:: Work required ::
List all lines of the data that include the string "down".

:: Dataset section ::

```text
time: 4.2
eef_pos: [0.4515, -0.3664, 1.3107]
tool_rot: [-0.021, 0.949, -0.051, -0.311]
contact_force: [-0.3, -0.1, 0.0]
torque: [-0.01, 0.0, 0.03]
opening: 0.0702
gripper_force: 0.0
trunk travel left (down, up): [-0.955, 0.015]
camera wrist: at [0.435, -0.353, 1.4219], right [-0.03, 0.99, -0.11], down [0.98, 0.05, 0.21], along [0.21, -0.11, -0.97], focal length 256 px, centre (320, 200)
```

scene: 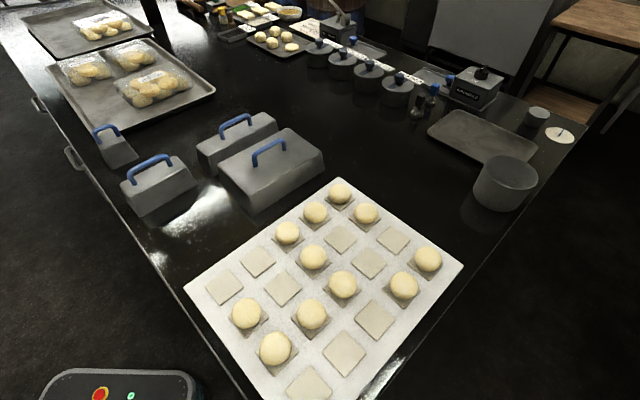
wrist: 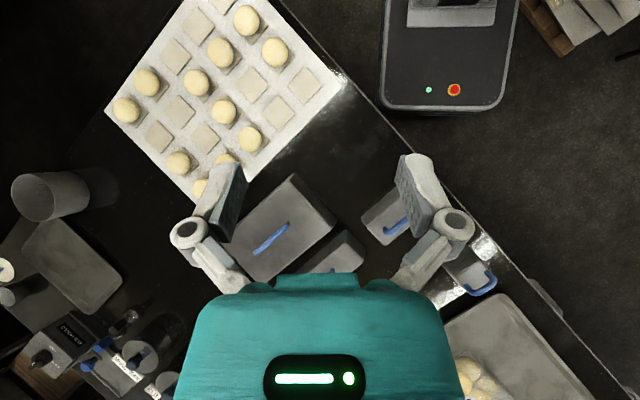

:: Written answer ::
trunk travel left (down, up): [-0.955, 0.015]
camera wrist: at [0.435, -0.353, 1.4219], right [-0.03, 0.99, -0.11], down [0.98, 0.05, 0.21], along [0.21, -0.11, -0.97], focal length 256 px, centre (320, 200)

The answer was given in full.